:: SET TASK ::
Quote exactly the lines spanning from the top of the data below to the line that contains "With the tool", including both.
--- START OF DATA ---
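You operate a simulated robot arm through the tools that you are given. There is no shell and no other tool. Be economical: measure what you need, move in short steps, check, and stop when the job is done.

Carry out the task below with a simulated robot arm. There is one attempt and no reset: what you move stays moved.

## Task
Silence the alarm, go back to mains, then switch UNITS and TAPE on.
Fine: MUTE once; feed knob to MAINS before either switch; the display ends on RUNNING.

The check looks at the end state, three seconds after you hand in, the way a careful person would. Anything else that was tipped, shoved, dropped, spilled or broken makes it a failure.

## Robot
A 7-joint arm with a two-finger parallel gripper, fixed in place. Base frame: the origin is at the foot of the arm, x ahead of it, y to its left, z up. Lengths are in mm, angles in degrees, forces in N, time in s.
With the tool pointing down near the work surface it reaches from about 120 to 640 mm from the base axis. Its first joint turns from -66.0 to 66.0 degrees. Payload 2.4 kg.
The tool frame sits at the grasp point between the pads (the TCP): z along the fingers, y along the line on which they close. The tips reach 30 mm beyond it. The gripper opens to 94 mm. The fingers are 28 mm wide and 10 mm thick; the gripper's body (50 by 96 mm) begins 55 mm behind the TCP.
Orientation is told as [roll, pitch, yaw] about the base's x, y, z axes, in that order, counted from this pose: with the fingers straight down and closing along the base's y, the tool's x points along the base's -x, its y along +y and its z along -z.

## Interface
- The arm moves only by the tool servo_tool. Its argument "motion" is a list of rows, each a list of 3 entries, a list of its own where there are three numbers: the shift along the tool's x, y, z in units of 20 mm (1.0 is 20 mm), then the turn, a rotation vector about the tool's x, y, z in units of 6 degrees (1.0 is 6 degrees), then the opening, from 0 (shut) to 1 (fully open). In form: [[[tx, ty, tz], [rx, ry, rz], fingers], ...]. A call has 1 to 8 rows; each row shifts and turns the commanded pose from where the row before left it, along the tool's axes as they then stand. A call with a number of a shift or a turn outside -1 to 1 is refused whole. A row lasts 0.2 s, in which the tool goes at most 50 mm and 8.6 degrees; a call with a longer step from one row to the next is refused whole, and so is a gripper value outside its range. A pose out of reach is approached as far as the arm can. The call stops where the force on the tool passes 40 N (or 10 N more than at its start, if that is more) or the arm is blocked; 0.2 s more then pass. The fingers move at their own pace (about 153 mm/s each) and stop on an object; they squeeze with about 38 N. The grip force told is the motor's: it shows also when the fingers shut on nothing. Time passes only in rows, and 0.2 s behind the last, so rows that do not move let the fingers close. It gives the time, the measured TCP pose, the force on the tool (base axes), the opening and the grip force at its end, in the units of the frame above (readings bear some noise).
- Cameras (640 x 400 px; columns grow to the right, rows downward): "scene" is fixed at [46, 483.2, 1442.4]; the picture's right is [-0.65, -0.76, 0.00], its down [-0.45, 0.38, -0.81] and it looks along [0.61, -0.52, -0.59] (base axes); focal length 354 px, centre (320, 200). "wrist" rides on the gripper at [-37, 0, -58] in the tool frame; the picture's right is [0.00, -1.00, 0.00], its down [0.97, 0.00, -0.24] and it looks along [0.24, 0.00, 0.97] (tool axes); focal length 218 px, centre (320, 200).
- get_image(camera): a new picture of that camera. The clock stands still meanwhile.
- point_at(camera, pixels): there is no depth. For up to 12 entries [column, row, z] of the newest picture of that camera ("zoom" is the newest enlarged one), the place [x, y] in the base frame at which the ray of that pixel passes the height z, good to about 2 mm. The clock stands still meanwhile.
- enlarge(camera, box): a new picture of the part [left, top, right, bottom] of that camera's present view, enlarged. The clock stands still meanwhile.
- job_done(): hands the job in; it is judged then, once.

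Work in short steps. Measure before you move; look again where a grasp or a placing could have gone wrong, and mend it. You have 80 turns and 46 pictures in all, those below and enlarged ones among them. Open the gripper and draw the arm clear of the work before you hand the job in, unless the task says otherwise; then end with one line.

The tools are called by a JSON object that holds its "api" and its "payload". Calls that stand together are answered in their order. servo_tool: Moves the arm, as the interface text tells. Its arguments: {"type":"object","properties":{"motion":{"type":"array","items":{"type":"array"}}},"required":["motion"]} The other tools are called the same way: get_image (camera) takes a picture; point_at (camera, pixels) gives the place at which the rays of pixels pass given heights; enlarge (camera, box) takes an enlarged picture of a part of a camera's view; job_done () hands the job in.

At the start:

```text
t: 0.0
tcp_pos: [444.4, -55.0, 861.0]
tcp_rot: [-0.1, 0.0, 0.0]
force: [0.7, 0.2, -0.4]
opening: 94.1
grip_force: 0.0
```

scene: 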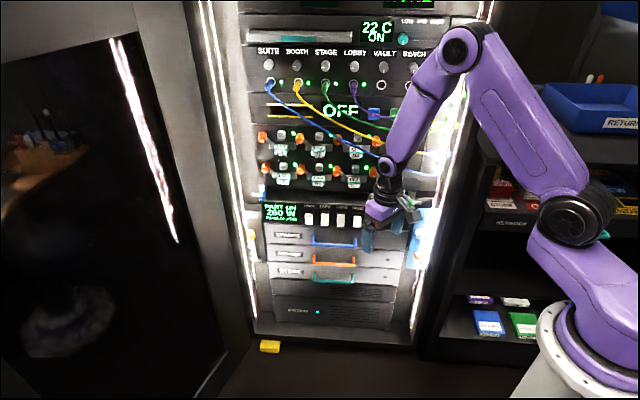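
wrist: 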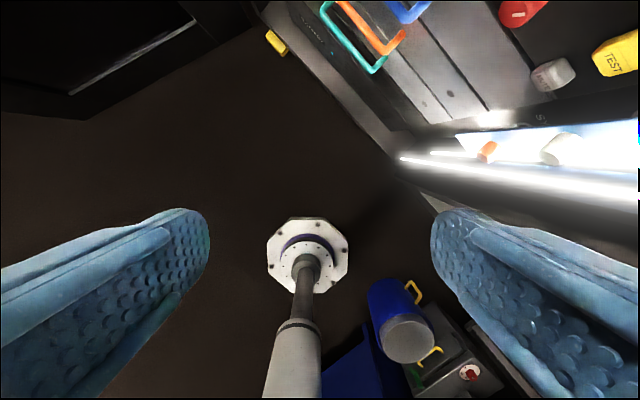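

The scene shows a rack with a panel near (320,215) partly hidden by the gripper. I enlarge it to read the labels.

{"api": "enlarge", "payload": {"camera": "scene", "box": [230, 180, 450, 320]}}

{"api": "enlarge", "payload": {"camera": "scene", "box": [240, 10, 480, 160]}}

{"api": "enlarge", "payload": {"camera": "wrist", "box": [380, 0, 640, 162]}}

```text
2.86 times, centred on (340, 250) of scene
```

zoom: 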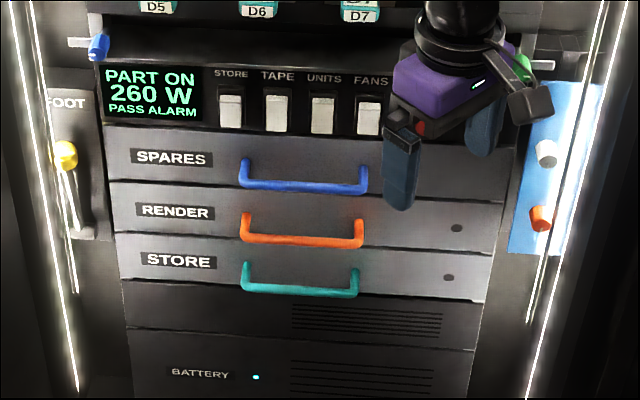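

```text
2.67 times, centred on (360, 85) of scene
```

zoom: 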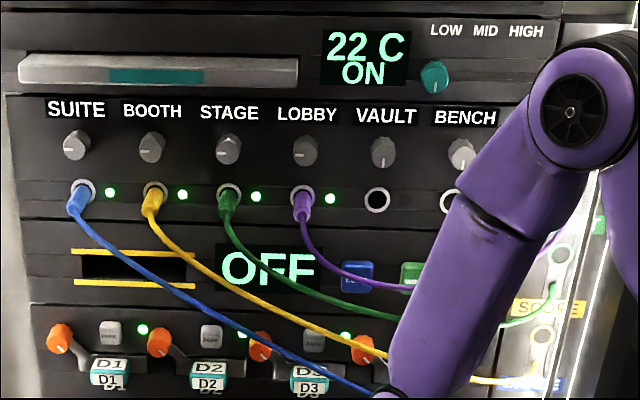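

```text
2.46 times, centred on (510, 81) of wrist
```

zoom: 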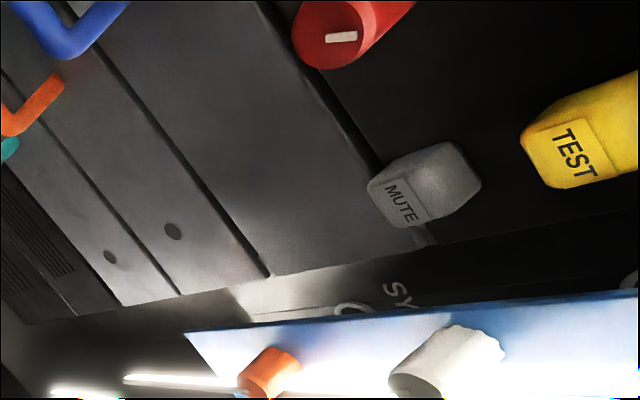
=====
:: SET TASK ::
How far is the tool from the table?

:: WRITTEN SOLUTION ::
--- END OF DATA ---
:: WRITTEN SOLUTION ::
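You operate a simulated robot arm through the tools that you are given. There is no shell and no other tool. Be economical: measure what you need, move in short steps, check, and stop when the job is done.

Carry out the task below with a simulated robot arm. There is one attempt and no reset: what you move stays moved.

## Task
Silence the alarm, go back to mains, then switch UNITS and TAPE on.
Fine: MUTE once; feed knob to MAINS before either switch; the display ends on RUNNING.

The check looks at the end state, three seconds after you hand in, the way a careful person would. Anything else that was tipped, shoved, dropped, spilled or broken makes it a failure.

## Robot
A 7-joint arm with a two-finger parallel gripper, fixed in place. Base frame: the origin is at the foot of the arm, x ahead of it, y to its left, z up. Lengths are in mm, angles in degrees, forces in N, time in s.
With the tool pointing down near the work surface it reaches from about 120 to 640 mm from the base axis. Its first joint turns from -66.0 to 66.0 degrees. Payload 2.4 kg.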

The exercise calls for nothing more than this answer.